- **Tasks**:
a: I need one stretch of the given text verbatim, from "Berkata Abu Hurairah" to "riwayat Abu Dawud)".
b: Please continue the given text.

- **Provided material**:
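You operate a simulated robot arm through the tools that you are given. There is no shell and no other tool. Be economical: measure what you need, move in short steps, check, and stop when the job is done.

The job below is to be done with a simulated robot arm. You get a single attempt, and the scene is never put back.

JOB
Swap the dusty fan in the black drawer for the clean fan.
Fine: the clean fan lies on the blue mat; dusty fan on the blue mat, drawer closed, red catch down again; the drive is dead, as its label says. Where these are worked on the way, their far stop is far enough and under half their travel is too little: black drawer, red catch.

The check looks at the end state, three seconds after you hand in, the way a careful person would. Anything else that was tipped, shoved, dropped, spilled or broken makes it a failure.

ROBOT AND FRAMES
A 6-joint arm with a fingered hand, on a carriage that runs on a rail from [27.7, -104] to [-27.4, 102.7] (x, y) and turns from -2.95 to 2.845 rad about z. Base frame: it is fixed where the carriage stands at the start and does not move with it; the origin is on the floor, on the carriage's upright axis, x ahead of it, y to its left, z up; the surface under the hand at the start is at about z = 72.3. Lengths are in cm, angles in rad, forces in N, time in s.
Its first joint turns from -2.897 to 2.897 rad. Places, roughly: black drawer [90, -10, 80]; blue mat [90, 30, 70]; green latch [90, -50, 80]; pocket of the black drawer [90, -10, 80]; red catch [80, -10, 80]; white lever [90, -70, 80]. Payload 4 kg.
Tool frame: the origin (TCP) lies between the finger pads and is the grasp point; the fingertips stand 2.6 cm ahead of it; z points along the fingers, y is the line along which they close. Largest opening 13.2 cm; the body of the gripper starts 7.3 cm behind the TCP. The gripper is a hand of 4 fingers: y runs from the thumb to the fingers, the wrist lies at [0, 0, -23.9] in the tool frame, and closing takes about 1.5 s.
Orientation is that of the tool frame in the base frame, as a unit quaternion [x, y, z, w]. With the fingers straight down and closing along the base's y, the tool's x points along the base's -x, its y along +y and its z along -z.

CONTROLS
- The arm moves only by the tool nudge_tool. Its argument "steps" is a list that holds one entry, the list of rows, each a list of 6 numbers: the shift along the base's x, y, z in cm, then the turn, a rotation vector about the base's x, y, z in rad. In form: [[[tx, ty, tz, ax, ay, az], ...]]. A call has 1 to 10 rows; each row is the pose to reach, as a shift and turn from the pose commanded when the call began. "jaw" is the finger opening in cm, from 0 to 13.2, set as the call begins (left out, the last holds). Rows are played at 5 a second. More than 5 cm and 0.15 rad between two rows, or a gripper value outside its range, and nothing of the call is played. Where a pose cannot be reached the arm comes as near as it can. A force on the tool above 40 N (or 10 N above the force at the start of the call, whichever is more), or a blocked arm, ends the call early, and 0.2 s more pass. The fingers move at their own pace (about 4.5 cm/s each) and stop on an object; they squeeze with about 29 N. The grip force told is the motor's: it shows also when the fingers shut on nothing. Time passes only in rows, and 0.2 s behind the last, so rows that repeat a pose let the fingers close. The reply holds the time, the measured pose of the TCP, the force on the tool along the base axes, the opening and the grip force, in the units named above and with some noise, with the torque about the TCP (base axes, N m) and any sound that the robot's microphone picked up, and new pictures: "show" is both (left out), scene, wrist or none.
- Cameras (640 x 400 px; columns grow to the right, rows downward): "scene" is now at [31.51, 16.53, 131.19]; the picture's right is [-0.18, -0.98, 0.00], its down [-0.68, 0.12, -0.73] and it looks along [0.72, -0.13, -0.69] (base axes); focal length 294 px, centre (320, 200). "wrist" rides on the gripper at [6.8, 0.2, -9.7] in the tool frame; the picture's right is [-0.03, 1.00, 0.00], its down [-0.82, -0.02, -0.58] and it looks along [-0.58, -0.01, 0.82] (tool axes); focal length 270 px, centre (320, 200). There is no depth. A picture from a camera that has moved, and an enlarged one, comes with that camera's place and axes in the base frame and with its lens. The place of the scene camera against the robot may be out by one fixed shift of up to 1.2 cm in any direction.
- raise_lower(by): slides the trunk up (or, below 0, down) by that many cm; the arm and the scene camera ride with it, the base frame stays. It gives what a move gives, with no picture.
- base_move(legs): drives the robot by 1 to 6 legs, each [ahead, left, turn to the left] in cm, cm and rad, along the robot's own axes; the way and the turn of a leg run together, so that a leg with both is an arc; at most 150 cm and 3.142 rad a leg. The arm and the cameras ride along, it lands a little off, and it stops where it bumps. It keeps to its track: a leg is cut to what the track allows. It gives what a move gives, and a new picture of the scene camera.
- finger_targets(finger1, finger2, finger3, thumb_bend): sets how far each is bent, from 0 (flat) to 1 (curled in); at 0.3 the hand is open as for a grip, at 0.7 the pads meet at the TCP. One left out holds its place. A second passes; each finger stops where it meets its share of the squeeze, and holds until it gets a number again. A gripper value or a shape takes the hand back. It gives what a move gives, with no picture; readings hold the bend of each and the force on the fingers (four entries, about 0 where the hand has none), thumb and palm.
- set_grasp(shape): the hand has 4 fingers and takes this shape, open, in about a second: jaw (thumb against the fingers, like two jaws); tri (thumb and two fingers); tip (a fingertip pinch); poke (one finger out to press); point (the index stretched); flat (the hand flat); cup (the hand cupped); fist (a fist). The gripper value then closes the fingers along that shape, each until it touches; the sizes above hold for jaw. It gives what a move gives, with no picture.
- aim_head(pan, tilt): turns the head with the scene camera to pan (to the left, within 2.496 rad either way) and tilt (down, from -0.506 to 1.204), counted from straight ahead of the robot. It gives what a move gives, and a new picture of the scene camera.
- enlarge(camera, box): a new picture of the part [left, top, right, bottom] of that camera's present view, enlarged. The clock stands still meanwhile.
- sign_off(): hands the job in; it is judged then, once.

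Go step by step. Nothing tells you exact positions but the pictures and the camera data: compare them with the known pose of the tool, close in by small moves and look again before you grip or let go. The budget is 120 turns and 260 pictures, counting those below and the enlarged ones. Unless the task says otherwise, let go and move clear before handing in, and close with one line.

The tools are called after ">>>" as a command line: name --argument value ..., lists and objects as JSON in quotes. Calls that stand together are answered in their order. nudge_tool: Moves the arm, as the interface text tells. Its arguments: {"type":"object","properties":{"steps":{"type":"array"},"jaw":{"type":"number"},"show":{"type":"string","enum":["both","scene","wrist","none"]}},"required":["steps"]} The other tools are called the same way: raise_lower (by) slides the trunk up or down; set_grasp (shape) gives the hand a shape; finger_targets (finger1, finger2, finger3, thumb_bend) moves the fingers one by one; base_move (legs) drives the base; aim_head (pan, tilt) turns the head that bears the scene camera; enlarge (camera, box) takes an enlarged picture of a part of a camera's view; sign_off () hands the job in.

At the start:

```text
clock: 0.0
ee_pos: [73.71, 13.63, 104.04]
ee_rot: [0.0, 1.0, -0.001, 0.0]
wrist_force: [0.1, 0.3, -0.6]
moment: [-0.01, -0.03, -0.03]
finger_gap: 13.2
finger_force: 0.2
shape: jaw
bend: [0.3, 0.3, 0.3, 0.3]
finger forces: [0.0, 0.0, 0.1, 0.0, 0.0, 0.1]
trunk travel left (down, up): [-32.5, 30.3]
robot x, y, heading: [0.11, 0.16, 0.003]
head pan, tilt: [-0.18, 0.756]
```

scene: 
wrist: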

- **Given text**:
A. PENGERTIAN ISTINJA’
Apa yang dimaksud dengan istinja’? Istinja’ adalah menghilangkan sesuatu
yang keluar dari dubur dan qubul dengan menggunakan air yang suci lagi
mensucikan atau batu yang suci dan benda-benda lain yang menempati kedudukan
air dan batu.
B. MACAM-MACAM ISTINJA’
1.
Istinja’ dengan menggunakan air
Air adalah seutama-utama alat bersuci, karena ia lebih dapat
mensucikan tempat keluarnya kotoran yang keluar dari dubur dan qubul,
dibandingkan dengan selainnya. Berkaitan dengan orang-orang yang bersuci dengan
menggunakan air, Alloh Ta’ala menurunkan firman-Nya:
“Janganlah kamu sholat dalam masjid itu
selama-lamanya. Sesungguhnya masjid yang didirikan atas dasar taqwa (Masjid
Quba), sejak hari pertama adalah lebih patut kamu sholat di dalamnya. Di dalam
masjid itu ada orang-orang yang ingin membersihkan diri. Sesungguhnya Alloh
menyukai orang-orang yang bersih.” (QS. at Taubah :108)
Berkata Abu Hurairah radhiallahu ‘anhu: “Mereka istinja’
dengan menggunakan air, maka turunlah ayat ini di tengah-tengah mereka.” (Hadits
shohih riwayat Abu Dawud)
2.
Istinja’ dengan menggunakan batu
Istinja’ dengan menggunakan batu, kayu, kain dan segala benda yang
menempati kedudukannya-yang dapat membersihkan najis yang keluar dari dibur dan
qubul-diperbolehkan menurut kebanyakan ulama. Salman al-Farisi radhiallahu
‘anhu berkata: “Rasulullah Shallallahu ‘alaihi wassalam melarang kami dari istinja’
dengan menggunakan kotoran binatang dan tulang.” (HR. Muslim)

- **Task responses**:
a:
Berkata Abu Hurairah radhiallahu ‘anhu: “Mereka istinja’
dengan menggunakan air, maka turunlah ayat ini di tengah-tengah mereka.” (Hadits
shohih riwayat Abu Dawud)

b:
Pengkhususan larangan pada benda-benda tersebut menunjukkan bahwasanya
Rasulullah Shallallahu ‘alaihi wassalam membolehkan istinja’ dengan menggunakan
batu dan benda-benda lain yang dapat membersihkan najis yang keluar dari dubur
dan qubul. Kapan seseorang dikatakan suci ketika menggunakan batu dan
selainnya? Seseorang dikatakan suci apabila telah hilang najis dan basahnya
tempat disebabkan najis, dan batu terakhir atau yang selainnya keluar dalam
keadaan suci, tidak ada bekas najis bersamanya.
Beristinja’ dengan menggunakan batu dan selainnya tidaklah mencukupi
kecuali dengan menggunakan tiga batu. Salman al Farizi radhiallahu ‘anhu
berkata: “Rasulullah Shallallahu ‘alaihi wassalam melarang kami dari istinja’
dengan menggunakan tangan kanan atau kurang dari tiga batu.” (HR. Muslim)
3.
Istinja’ dengan tulang dan benda dimuliakan
Seseorang tidaklah diperbolehkan istinja’ dengan menggunakan tulang,
sebagaimana yang telah disebutkan dalam hadits Salman radhiallahu ‘anhu di
atas. Mengapa dilarang istinja’ dengan tulang? Ulama mengatakan illah (sebab)
dilarangnya istinja’ dengan menggunakan tulan ialah:
·
Apabila tulang untuk istinja’ berasal dari
tulang yang najis, tidaklah ia akan membersihkan tempat keluarnya najis
tersebut, justru semakin menambah najisnya tempat tersebut.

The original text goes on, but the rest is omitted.